For the year ended June 30, 2006, AirAsia reported a group pre tax profit of RM115.5 million (US$33 million) from RM125.4 million in 2005. For the first quarter ended Sept 30, 2006, AirAsia reported a pre tax profit of RM11.6 million, up 32 per cent from the same period of 2005.

AirAsia now operates 46 Boeing and Airbus aircraft. It has signed a purchase order for 130 Airbus A320 aircraft for delivery between 2005 and 2012.

CAPA said there is a likelihood that strategists in several investment groups would be looking at how a deal involving AirAsia could be structured.

"If there's one thing that the TPG/Macquarie/Allco bid for Qantas has done, it is to make it clear that airlines in this region are in play for the equity investors," Harbison said.
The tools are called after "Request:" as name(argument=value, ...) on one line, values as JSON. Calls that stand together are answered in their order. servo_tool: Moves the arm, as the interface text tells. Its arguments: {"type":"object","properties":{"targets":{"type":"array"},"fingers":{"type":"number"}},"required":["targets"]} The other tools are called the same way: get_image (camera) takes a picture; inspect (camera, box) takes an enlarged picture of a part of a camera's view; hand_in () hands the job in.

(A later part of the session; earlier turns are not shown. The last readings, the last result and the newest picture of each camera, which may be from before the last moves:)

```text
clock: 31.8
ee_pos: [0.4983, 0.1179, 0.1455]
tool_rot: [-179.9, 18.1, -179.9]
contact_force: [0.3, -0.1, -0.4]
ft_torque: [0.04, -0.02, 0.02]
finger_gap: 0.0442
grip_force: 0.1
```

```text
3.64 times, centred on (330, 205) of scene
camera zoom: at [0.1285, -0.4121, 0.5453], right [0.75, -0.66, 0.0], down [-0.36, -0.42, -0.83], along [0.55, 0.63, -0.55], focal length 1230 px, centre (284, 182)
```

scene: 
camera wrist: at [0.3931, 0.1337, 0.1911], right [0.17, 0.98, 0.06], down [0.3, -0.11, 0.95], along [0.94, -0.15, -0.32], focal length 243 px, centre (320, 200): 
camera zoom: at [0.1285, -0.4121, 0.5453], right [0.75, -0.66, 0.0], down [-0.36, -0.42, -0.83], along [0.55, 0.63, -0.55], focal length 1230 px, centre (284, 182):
"So there is at least one more shoe to drop. Who will be making the investment in the second Malaysian flag carrier? And how long will it be before further "strategic" moves are made on AirAsia itself?" he asked.

AirAsia, which has made a name for itself in low-cost no-frills flights in South East Asia over the last five years, has been offered to take up a 20 per cent stake in Fly Asian Xpress (FAX).

FAX is to operate long haul flights to Europe, China, India and Australia under its long haul branding, AirAsia X, in the second half of this year.

FAX is 50 per cent owned by AirAsia's CEO, Tony Fernandes, Kamarudin Meranun, AirAsia's deputy CEO (30 per cent) and Raja Mohd Azmi, CEO of FAX (20 per cent).